→ TASKS TO PERFORM:
1. Write out the document segment from "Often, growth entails" to "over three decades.", both included.
2. Start at the line that has "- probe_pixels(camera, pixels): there" and stop at the line that has "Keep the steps". Print those lines and all lines between them exactly, and nothing more.

→ DOCUMENT SEGMENT:
Expanding your business is always going to present significant challenges. In Scaling Up, Verne Harnish explores what it takes to lead a company through the growth process.
Often, growth entails entering an entirely new market space, expanding a firm’s physical footprint, achieving new market share, and multiplying many times over the number of employees on payroll. All successful scaling up efforts, Harnish writes, are guided by an ultimate vision of where the company needs to go and a multi-year strategy that outlines the processes, people, and benchmarks it will take to get there.
Harnish is the founder and CEO of Scaling Up, a global executive education and coaching company with a presence across six continents. Through educational seminars and executive summits he hosts all over the world, he has taught thousands of executives how to lead and grow successful companies for over three decades.
This guide explores Harnish’s main ideas about how to successfully guide your company through the growth process. We’ve consolidated and streamlined some of Harnish’s arguments and put them into more easy-to-understand language (the original book has a tendency to veer into business jargon and/or specific proprietary terms used by Harnish’s company that can be hard to understand). We’ve also supplemented his ideas with outside commentary and more up-to-date information.

→ DATA BLOCK:
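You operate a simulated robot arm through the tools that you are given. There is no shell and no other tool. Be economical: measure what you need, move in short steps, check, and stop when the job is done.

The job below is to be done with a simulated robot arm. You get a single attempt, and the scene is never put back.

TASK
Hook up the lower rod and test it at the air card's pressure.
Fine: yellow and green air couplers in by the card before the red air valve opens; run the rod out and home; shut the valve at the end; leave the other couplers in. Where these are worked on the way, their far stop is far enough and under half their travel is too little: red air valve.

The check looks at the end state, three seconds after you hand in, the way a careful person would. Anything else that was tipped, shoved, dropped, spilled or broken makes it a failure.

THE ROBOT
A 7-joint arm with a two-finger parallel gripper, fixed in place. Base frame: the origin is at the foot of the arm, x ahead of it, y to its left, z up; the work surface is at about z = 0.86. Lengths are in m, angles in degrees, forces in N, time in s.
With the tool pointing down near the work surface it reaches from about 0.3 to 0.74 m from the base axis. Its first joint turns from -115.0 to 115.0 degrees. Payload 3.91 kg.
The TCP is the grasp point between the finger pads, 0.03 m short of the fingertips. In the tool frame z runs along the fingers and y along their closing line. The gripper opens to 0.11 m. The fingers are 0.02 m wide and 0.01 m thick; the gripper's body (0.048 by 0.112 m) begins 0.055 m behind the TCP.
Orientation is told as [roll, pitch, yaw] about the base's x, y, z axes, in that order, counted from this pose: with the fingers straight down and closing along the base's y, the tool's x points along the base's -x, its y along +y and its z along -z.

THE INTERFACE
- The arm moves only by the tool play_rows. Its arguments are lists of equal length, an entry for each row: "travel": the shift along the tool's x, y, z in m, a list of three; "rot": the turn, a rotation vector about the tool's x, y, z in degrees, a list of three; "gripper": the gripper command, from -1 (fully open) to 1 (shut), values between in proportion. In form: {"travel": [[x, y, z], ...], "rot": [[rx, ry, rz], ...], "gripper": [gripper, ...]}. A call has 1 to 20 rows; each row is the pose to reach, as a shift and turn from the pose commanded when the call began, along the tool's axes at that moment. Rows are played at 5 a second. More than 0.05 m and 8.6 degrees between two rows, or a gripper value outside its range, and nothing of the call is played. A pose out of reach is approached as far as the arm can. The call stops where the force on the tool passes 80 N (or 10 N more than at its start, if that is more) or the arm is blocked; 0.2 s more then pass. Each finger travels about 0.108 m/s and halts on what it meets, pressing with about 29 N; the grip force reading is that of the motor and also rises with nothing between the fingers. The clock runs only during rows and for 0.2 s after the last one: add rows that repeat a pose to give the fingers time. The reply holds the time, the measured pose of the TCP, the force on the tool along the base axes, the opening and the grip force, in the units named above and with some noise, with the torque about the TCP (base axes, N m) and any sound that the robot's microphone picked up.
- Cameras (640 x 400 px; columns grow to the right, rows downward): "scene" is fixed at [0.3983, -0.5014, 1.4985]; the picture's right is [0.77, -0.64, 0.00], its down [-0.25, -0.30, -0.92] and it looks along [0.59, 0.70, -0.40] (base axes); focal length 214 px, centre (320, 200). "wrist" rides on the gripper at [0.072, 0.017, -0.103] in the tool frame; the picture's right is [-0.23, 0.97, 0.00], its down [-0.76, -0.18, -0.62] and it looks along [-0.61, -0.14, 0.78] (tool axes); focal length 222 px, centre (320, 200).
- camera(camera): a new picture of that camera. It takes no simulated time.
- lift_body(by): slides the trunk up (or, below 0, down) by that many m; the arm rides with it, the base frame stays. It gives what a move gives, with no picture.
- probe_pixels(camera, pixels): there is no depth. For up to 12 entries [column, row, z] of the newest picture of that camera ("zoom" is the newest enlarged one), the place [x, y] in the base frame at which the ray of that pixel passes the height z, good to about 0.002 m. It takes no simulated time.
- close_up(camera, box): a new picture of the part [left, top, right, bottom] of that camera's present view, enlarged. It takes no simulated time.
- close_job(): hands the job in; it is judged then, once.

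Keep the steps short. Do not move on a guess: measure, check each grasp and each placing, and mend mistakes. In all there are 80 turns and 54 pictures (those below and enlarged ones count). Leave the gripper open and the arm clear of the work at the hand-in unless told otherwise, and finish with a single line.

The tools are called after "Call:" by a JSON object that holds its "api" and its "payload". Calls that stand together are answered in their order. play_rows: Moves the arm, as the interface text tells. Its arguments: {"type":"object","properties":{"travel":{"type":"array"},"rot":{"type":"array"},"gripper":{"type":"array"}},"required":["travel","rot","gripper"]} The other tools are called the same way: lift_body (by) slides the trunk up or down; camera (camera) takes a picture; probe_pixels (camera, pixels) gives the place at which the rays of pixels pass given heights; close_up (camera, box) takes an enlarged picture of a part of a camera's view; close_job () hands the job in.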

→ FINAL ANSWERS:
1.
Often, growth entails entering an entirely new market space, expanding a firm’s physical footprint, achieving new market share, and multiplying many times over the number of employees on payroll. All successful scaling up efforts, Harnish writes, are guided by an ultimate vision of where the company needs to go and a multi-year strategy that outlines the processes, people, and benchmarks it will take to get there.
Harnish is the founder and CEO of Scaling Up, a global executive education and coaching company with a presence across six continents. Through educational seminars and executive summits he hosts all over the world, he has taught thousands of executives how to lead and grow successful companies for over three decades.

2.
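- probe_pixels(camera, pixels): there is no depth. For up to 12 entries [column, row, z] of the newest picture of that camera ("zoom" is the newest enlarged one), the place [x, y] in the base frame at which the ray of that pixel passes the height z, good to about 0.002 m. It takes no simulated time.
- close_up(camera, box): a new picture of the part [left, top, right, bottom] of that camera's present view, enlarged. It takes no simulated time.
- close_job(): hands the job in; it is judged then, once.

Keep the steps short. Do not move on a guess: measure, check each grasp and each placing, and mend mistakes. In all there are 80 turns and 54 pictures (those below and enlarged ones count). Leave the gripper open and the arm clear of the work at the hand-in unless told otherwise, and finish with a single line.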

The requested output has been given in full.